Jobs
**A)** Please copy out the portion of the selected excerpt from "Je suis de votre" to "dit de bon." without changes.
**B)** Resume the selected excerpt where it left off.

#### Selected excerpt

Je suis de votre avis sur lʼAlexandre de Mr Mai et jʼai été surpris de la publication dʼun livre qui, comme on dit, jouissait dʼune mauvaise réputation. Je nʼen aurais pas rendu Compte par gout & par ce quʼaupremier coup dʼœil je vis quʼil faudrait parler dʼautre chose que de son contenu et que les Ms à consulter me manquaient, mais jʼai été engagé dans cette besogne par Mr Pictet qui mʼa donné le volume à condition que je lui fournirais un article. La Bibliothéque Italienne sʼextasie sur ces précieux fragments & nʼen a rien dit de bon.
Il est singulier que le Ms. n°.4880. renfermant lʼouvrage de Julius Valerius soit acéphale comme ceux de Milan & de Turin; il faudrait donc recourir à celui dʼOxford pour avoir le commencement. Jʼai peur que le N°.4877- ne soit pas le Julius Valerius, mais ainsi que lʼannonce le Catalogue une traduction du faux Callisthêne. Il y en a dʼamplifiées, il y en a dʼabregées, toutes fort differentes les unes des autres, la Bibliothèque de Paris en a un grand nombre & Mr de Ste Croix dit quʼil en connait jusquʼà Quatorze. Le Ms. N°.8518 qui est annoncé pour etre du onzieme siecle est je crois le plus ancien de votre Bible. Vous mʼobligeriés de mʼen donner les premieres & les dernieres lignes.
Je suis bien aise que vous doutiés de lʼorigine Persâne de ces traditions sur Alexandre. Jʼen doutais comme vous & jʼai vainement cherché sur quelle [2] autorité Fabricius a pu dire que le faux Callisthene Grec était une traduction du Persan faite par Siméon Seth. Les Persans ont bien leurs Romans sur Alexandre & il le font fils dʼun de leur roi & frère de Darius Codoman. Je voudrais savoir ce que dit Ferdousi là dessus. Je connais le morceau de son poëme où il raconte comment Alexandre dêguisé en Ambassadeur vint souper chez Darius et cette anecdote adoptèe par presque tous les Romanciers dʼAlexandre se retrouve dans lʼHistoire latine dʼAlexandre, dans la version Hebraïque, dans Vincent de Beauvais. Elle doit être aussi dans Julius Valerius, mais il y a une grande lacune dàns le milieu du MS. de Milan & Mr Mai nʼa pu imprimer cette partie. Dites moi si le N°.4880 peut supplèer ce vide qui est au livre second.-
Il me parait évident que le Roman primitif (dont nos exemplaires Grecs & latins ne sont vraisemblablement que des dérivés ou des imitations) a été originairement composé en Egypte, vraisemblablement à Alexandrie & quʼon lʼattribua aux Pretres de ce pays. Le commencement des Ms. Grecs & latins rappele cette origine & le faux Joseph en Hebreu cite parmi ses autorités lʼhistoire des gênérations dʼAlexandre composèe lʼannée de sa mort par les mages dʼEgypte.

########
#### Source data

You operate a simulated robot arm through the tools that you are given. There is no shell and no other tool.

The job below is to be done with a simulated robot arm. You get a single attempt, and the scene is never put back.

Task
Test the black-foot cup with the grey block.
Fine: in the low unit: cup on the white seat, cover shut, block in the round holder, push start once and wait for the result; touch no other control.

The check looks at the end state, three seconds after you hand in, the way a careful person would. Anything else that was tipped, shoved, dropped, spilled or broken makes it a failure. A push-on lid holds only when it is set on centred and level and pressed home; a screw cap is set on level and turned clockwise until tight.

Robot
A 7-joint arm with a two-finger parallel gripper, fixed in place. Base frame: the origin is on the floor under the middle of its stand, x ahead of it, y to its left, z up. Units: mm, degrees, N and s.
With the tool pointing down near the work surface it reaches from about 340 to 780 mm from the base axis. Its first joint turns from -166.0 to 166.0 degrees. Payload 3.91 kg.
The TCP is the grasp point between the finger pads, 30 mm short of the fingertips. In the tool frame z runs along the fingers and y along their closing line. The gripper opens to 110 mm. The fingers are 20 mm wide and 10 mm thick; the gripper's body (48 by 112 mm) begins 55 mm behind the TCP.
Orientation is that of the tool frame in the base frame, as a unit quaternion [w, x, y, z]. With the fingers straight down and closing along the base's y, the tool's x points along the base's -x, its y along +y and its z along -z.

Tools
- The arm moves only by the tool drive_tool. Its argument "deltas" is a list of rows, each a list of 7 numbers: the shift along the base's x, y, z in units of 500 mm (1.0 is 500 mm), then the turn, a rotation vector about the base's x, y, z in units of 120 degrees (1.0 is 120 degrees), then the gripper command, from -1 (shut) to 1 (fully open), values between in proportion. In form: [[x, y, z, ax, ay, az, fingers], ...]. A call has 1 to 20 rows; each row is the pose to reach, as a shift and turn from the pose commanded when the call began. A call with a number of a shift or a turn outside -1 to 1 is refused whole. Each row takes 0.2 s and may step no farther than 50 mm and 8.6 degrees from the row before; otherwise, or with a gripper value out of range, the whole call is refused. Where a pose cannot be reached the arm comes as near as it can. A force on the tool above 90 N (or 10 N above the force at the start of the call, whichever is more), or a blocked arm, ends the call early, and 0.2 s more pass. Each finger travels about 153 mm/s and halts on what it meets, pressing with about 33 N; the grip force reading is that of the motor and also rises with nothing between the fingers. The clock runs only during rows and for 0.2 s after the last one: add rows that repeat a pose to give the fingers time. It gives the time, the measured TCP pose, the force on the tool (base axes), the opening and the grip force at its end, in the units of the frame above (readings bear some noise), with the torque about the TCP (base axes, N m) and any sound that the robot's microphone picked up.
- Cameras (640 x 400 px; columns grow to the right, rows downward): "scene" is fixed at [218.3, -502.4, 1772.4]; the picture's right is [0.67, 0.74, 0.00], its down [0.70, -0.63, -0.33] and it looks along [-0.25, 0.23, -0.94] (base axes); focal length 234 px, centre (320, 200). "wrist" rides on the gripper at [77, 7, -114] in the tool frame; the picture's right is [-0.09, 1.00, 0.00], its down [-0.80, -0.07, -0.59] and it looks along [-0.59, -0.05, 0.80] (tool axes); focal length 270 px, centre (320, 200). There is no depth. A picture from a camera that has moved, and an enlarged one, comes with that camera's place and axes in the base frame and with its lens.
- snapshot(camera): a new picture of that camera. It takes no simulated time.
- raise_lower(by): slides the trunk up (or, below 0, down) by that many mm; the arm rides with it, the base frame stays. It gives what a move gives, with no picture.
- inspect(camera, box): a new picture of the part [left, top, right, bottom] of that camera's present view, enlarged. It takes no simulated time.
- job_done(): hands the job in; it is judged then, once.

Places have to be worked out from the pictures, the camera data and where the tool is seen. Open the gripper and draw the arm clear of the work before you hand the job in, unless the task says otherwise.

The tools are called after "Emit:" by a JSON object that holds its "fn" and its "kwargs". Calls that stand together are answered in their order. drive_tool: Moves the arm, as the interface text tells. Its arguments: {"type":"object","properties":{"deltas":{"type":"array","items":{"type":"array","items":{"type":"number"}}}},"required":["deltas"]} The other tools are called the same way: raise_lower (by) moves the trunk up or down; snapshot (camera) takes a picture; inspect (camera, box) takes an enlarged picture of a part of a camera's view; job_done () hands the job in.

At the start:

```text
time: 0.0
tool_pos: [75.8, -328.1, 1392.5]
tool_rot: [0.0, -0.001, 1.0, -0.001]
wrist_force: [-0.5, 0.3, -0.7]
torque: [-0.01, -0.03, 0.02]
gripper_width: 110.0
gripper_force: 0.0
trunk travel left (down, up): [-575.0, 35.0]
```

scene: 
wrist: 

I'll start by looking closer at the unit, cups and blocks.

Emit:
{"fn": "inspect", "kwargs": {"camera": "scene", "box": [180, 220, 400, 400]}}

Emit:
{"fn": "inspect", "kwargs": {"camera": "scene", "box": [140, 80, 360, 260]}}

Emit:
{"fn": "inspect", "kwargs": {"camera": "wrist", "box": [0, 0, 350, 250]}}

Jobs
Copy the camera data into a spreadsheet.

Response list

########

Response list
**A)**
Je suis de votre avis sur lʼAlexandre de Mr Mai et jʼai été surpris de la publication dʼun livre qui, comme on dit, jouissait dʼune mauvaise réputation. Je nʼen aurais pas rendu Compte par gout & par ce quʼaupremier coup dʼœil je vis quʼil faudrait parler dʼautre chose que de son contenu et que les Ms à consulter me manquaient, mais jʼai été engagé dans cette besogne par Mr Pictet qui mʼa donné le volume à condition que je lui fournirais un article. La Bibliothéque Italienne sʼextasie sur ces précieux fragments & nʼen a rien dit de bon.

**B)**
Une autre version Hebraïque de lʼHist. fabuleuse dʼAlexandre a été faite selon quelques Rabbins sur un ouvrage composé en Grec par Ptolémée Lagus. Les Egyptiens, tout comme les Persans, voulurent ménager leur amour propre, en faisant sortir leur vaînqueur des rois de leur nation & ils imaginerent les Aventures de Nectanèbe.
Ces traditions firent fortune & se répandirent rapidement, les Grecs en firent usage dans plusieurs ouvrages & leur Multiplicité, ainsi que leurs variantes (que je ne puis que soupçonner dʼapres quelques renseîgnemens, puis que je nʼai pas les Ms à ma portée) me feraient soupçonner croire que le roman primitif nʼavait pas été écrit dans leur langue. Ce serait chose curieuse si lʼon parvenait â prouver quʼils ont imité ou traduit un ouvrage Egyptien composé en langue Egyptienne. Les [3] Historiens du bas Empire & plusieurs auteurs Arabes rapportent aussi les mêmes fables. Elles existent encore en langue Armeniene & Moïse de Chorêne parle de lʼhistoire de Nectanebe.
Au treizieme siecle un Italien mit en vers latins Elégiaques lʼhistoire fabuleuse dʼAlexandre & lʼon fit plus tard de versions de ce poëme en Venitien & en Italien. xxx
On trouve des traces de ces fables dans les historiens du moyen age, dans Pierre Comestor, Gotfrid de Viterbe, surtout dans Vincent de Beauvais & plus tard dans Ste Antonin, la continuation de Martin Polonus &c.- Une des Histoires fabuleuses dʼAlexandre en latin a été imprimée plusieurs fois à Strasbourg dans le 15e siecle.
Vasquez de Lucêne dit quʼil y avait de son tems (XVe siecle) six ou sept versions françaises en rime & en prose de lʼHistoire corrompuë dʼAlexandre. On la retrouve dans les Romans dʼAlexandre de Paris & de Thomas de Kent & dans un poëme Espagnol du 19e siecle.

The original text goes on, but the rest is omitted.